Have you noticed that capitalism converts rebellion into a viable commercial product? Hippies, punks and Che Guevara have all been assimilated into an infrastructure of consumerism. It appears as if film’s becoming ever less profitable in this new digital economy; its role in the market place is being slowly re-conceptualized in order to accommodate new markets for celluloid. Film, being less widely used, becomes marginalized and considered more as an alternative than a standard. Film is a tool for revolt, a non-conformist weapon in a digital age. There are a variety of new products being made that attract with their exaggerated “filminess”.

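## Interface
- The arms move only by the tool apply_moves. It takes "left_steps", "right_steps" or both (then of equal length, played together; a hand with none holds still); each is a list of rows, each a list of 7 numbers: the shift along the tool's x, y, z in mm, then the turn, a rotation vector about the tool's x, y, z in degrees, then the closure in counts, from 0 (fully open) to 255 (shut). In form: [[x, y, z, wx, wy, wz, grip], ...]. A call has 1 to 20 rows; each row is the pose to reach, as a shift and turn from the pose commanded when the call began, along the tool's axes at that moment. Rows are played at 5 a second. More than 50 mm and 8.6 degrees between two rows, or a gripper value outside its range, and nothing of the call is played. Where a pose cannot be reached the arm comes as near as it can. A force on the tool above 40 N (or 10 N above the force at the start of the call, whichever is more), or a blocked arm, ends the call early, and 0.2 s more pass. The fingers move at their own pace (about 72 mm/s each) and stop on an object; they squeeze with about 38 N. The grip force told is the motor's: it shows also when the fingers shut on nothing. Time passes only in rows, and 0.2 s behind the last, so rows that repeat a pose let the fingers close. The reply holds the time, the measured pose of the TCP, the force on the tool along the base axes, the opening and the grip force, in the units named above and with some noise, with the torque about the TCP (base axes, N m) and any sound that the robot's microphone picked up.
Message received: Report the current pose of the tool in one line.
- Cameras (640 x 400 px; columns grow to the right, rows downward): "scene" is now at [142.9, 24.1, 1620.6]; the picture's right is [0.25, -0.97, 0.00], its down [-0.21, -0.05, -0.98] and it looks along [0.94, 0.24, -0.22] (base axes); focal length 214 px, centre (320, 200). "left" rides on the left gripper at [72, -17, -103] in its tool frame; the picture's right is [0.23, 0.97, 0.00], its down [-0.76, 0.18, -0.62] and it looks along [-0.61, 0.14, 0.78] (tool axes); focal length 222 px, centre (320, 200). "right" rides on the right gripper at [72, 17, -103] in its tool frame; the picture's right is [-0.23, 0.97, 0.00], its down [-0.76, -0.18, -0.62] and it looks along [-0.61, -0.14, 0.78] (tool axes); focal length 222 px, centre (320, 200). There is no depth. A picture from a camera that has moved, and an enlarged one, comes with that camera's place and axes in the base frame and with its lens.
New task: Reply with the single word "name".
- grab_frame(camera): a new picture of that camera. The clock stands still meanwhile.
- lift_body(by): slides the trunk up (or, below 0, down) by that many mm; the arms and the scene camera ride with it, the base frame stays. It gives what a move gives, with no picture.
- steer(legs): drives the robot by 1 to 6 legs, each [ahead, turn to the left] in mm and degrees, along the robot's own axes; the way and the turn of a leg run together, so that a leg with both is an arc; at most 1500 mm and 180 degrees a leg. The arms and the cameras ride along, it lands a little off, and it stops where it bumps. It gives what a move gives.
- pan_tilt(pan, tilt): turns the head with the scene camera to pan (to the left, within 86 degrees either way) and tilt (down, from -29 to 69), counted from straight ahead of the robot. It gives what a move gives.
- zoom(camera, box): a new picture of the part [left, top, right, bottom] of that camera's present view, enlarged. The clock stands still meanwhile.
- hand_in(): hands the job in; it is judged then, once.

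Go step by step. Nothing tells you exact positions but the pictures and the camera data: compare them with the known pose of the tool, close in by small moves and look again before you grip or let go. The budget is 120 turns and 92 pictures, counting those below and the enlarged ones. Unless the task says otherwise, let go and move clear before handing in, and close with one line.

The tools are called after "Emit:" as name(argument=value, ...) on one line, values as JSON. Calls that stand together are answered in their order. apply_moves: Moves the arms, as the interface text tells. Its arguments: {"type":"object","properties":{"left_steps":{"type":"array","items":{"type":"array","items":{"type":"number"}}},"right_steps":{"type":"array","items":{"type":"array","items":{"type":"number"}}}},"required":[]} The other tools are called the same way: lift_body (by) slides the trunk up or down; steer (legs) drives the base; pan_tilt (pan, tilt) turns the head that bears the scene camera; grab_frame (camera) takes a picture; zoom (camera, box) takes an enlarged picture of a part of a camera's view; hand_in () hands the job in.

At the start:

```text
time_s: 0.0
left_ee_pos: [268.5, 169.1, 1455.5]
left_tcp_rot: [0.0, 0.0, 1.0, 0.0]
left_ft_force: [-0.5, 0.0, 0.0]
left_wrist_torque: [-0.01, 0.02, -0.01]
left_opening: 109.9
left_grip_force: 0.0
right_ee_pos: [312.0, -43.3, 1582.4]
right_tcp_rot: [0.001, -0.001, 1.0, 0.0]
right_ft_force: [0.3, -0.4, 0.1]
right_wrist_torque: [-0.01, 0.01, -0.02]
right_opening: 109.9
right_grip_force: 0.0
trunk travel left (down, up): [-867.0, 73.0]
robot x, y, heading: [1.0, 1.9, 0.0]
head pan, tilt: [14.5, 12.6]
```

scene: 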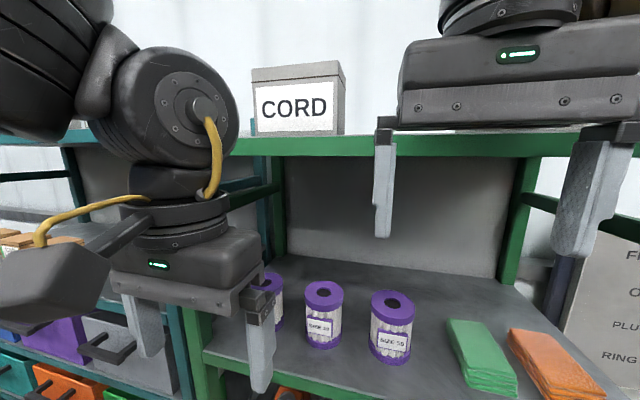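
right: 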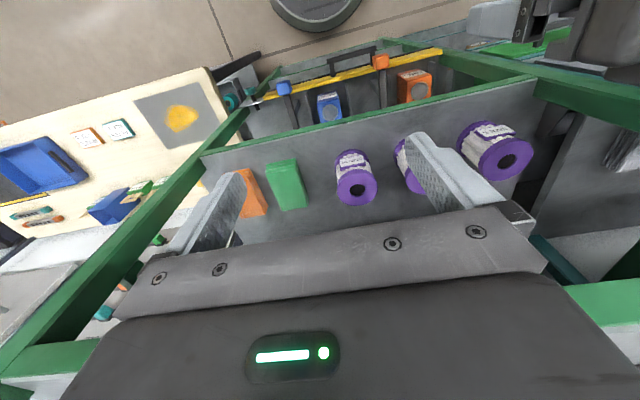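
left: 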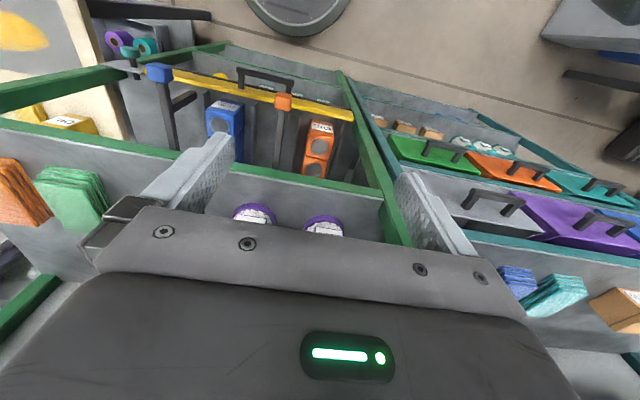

The grain and distortions caused by lens, uneven speed and imperfections oppose themselves to the refined superficiality of digital images.  It feels that film has to prove its right for existence by emphasizing all that is considered filmic. It reminds me of a popular sci-fi theme of robots, cyborgs and other techno creatures trying to be human. However, in our inverted scenario it’s humans trying to be human. The “filminess” of film has become a popular product and I am rather convinced that its demand will be satisfied. I am also tempted to predict that one day soon this rediscovered novelty of film will fence its market territory and, possibly, it will be the time for digital technologies to prove their right for existence. In the end, nobody could ever predict we would have film, video and digital technologies a little more than 100 years ago. We can’t know what ways of image making are awaiting us in the future. However, my future is with film, because I am not trying to be human, I am human.